Problem description
Omit every picture and return the rest of the data unaltered.

╭─ Source data

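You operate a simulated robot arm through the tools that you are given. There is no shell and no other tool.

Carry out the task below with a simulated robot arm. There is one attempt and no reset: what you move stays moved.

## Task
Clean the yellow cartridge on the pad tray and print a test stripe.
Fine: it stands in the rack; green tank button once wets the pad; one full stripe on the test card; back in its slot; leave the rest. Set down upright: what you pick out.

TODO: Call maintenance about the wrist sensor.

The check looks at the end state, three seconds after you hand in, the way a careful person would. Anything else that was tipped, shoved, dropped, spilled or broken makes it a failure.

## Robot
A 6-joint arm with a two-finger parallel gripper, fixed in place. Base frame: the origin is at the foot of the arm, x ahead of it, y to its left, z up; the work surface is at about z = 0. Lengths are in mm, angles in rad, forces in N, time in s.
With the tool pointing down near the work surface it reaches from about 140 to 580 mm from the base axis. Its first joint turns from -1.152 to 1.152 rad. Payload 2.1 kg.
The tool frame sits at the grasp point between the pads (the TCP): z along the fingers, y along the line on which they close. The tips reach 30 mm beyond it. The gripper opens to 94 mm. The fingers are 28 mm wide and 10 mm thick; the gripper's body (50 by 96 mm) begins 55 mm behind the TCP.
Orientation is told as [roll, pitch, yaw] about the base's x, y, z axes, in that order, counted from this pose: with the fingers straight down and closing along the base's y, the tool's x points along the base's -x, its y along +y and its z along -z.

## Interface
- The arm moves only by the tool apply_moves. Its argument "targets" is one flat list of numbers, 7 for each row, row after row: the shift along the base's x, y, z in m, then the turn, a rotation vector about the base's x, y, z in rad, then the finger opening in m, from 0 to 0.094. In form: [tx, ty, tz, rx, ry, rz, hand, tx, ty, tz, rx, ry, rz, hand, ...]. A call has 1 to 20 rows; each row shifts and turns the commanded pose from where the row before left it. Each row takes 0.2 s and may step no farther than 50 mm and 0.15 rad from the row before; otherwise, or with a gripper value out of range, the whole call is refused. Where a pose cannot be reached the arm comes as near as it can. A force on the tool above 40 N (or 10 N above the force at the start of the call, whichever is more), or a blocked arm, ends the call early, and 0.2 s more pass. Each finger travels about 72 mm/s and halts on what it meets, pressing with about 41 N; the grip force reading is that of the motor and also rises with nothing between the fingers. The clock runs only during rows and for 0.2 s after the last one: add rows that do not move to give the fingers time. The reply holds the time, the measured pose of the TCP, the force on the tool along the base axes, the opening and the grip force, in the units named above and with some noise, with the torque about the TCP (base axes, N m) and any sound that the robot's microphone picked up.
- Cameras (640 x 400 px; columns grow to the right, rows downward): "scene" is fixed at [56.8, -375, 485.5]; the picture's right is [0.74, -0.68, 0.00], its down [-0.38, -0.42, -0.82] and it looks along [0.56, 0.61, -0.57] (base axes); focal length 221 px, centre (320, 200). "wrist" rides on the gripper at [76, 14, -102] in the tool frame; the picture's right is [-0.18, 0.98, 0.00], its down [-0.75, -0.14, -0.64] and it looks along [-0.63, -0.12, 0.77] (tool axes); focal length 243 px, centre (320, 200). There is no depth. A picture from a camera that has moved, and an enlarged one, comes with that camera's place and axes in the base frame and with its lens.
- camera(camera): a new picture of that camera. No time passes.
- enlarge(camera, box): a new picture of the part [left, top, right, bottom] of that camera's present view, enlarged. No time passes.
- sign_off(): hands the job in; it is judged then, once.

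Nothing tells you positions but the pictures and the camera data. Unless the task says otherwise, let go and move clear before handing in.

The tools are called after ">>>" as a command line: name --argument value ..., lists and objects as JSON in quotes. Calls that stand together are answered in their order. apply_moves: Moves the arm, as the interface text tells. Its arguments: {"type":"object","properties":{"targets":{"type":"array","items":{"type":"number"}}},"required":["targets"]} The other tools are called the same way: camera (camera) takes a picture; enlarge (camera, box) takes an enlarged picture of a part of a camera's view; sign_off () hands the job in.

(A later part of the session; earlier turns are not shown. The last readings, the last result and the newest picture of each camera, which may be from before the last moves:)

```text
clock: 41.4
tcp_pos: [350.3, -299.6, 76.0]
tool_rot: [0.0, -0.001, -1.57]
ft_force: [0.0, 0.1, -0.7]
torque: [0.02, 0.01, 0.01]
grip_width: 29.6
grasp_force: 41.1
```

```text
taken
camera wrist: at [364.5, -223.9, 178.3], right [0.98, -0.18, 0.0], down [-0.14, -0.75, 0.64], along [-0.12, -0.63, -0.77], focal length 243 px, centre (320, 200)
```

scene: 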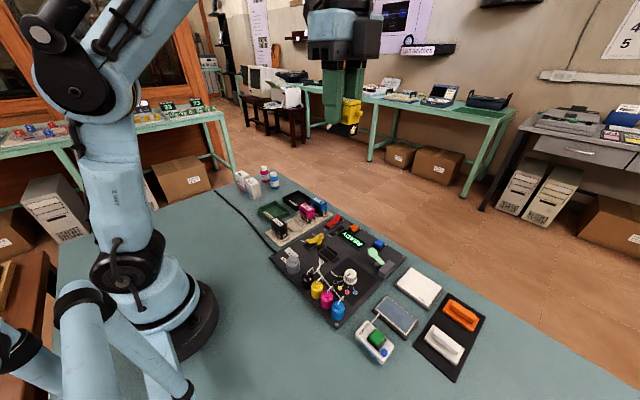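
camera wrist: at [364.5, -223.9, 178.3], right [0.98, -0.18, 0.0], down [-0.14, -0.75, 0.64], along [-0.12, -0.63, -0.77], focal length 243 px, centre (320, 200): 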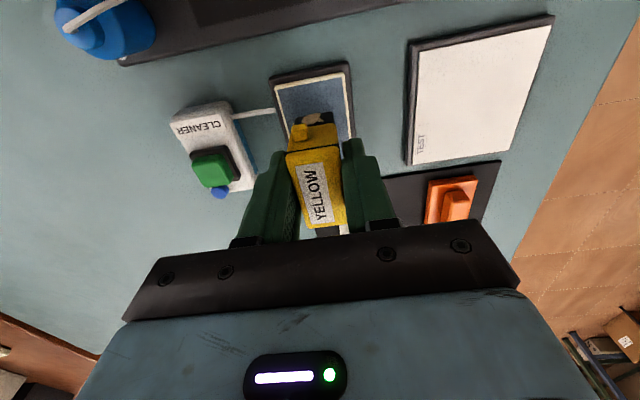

╰─

Reply to the exercise
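You operate a simulated robot arm through the tools that you are given. There is no shell and no other tool.

Carry out the task below with a simulated robot arm. There is one attempt and no reset: what you move stays moved.

## Task
Clean the yellow cartridge on the pad tray and print a test stripe.
Fine: it stands in the rack; green tank button once wets the pad; one full stripe on the test card; back in its slot; leave the rest. Set down upright: what you pick out.

TODO: Call maintenance about the wrist sensor.

The check looks at the end state, three seconds after you hand in, the way a careful person would. Anything else that was tipped, shoved, dropped, spilled or broken makes it a failure.

## Robot
A 6-joint arm with a two-finger parallel gripper, fixed in place. Base frame: the origin is at the foot of the arm, x ahead of it, y to its left, z up; the work surface is at about z = 0. Lengths are in mm, angles in rad, forces in N, time in s.
With the tool pointing down near the work surface it reaches from about 140 to 580 mm from the base axis. Its first joint turns from -1.152 to 1.152 rad. Payload 2.1 kg.
The tool frame sits at the grasp point between the pads (the TCP): z along the fingers, y along the line on which they close. The tips reach 30 mm beyond it. The gripper opens to 94 mm. The fingers are 28 mm wide and 10 mm thick; the gripper's body (50 by 96 mm) begins 55 mm behind the TCP.
Orientation is told as [roll, pitch, yaw] about the base's x, y, z axes, in that order, counted from this pose: with the fingers straight down and closing along the base's y, the tool's x points along the base's -x, its y along +y and its z along -z.

## Interface
- The arm moves only by the tool apply_moves. Its argument "targets" is one flat list of numbers, 7 for each row, row after row: the shift along the base's x, y, z in m, then the turn, a rotation vector about the base's x, y, z in rad, then the finger opening in m, from 0 to 0.094. In form: [tx, ty, tz, rx, ry, rz, hand, tx, ty, tz, rx, ry, rz, hand, ...]. A call has 1 to 20 rows; each row shifts and turns the commanded pose from where the row before left it. Each row takes 0.2 s and may step no farther than 50 mm and 0.15 rad from the row before; otherwise, or with a gripper value out of range, the whole call is refused. Where a pose cannot be reached the arm comes as near as it can. A force on the tool above 40 N (or 10 N above the force at the start of the call, whichever is more), or a blocked arm, ends the call early, and 0.2 s more pass. Each finger travels about 72 mm/s and halts on what it meets, pressing with about 41 N; the grip force reading is that of the motor and also rises with nothing between the fingers. The clock runs only during rows and for 0.2 s after the last one: add rows that do not move to give the fingers time. The reply holds the time, the measured pose of the TCP, the force on the tool along the base axes, the opening and the grip force, in the units named above and with some noise, with the torque about the TCP (base axes, N m) and any sound that the robot's microphone picked up.
- Cameras (640 x 400 px; columns grow to the right, rows downward): "scene" is fixed at [56.8, -375, 485.5]; the picture's right is [0.74, -0.68, 0.00], its down [-0.38, -0.42, -0.82] and it looks along [0.56, 0.61, -0.57] (base axes); focal length 221 px, centre (320, 200). "wrist" rides on the gripper at [76, 14, -102] in the tool frame; the picture's right is [-0.18, 0.98, 0.00], its down [-0.75, -0.14, -0.64] and it looks along [-0.63, -0.12, 0.77] (tool axes); focal length 243 px, centre (320, 200). There is no depth. A picture from a camera that has moved, and an enlarged one, comes with that camera's place and axes in the base frame and with its lens.
- camera(camera): a new picture of that camera. No time passes.
- enlarge(camera, box): a new picture of the part [left, top, right, bottom] of that camera's present view, enlarged. No time passes.
- sign_off(): hands the job in; it is judged then, once.

Nothing tells you positions but the pictures and the camera data. Unless the task says otherwise, let go and move clear before handing in.

The tools are called after ">>>" as a command line: name --argument value ..., lists and objects as JSON in quotes. Calls that stand together are answered in their order. apply_moves: Moves the arm, as the interface text tells. Its arguments: {"type":"object","properties":{"targets":{"type":"array","items":{"type":"number"}}},"required":["targets"]} The other tools are called the same way: camera (camera) takes a picture; enlarge (camera, box) takes an enlarged picture of a part of a camera's view; sign_off () hands the job in.

(A later part of the session; earlier turns are not shown. The last readings, the last result and the newest picture of each camera, which may be from before the last moves:)

```text
clock: 41.4
tcp_pos: [350.3, -299.6, 76.0]
tool_rot: [0.0, -0.001, -1.57]
ft_force: [0.0, 0.1, -0.7]
torque: [0.02, 0.01, 0.01]
grip_width: 29.6
grasp_force: 41.1
```

```text
taken
camera wrist: at [364.5, -223.9, 178.3], right [0.98, -0.18, 0.0], down [-0.14, -0.75, 0.64], along [-0.12, -0.63, -0.77], focal length 243 px, centre (320, 200)
```

scene: 
camera wrist: at [364.5, -223.9, 178.3], right [0.98, -0.18, 0.0], down [-0.14, -0.75, 0.64], along [-0.12, -0.63, -0.77], focal length 243 px, centre (320, 200): 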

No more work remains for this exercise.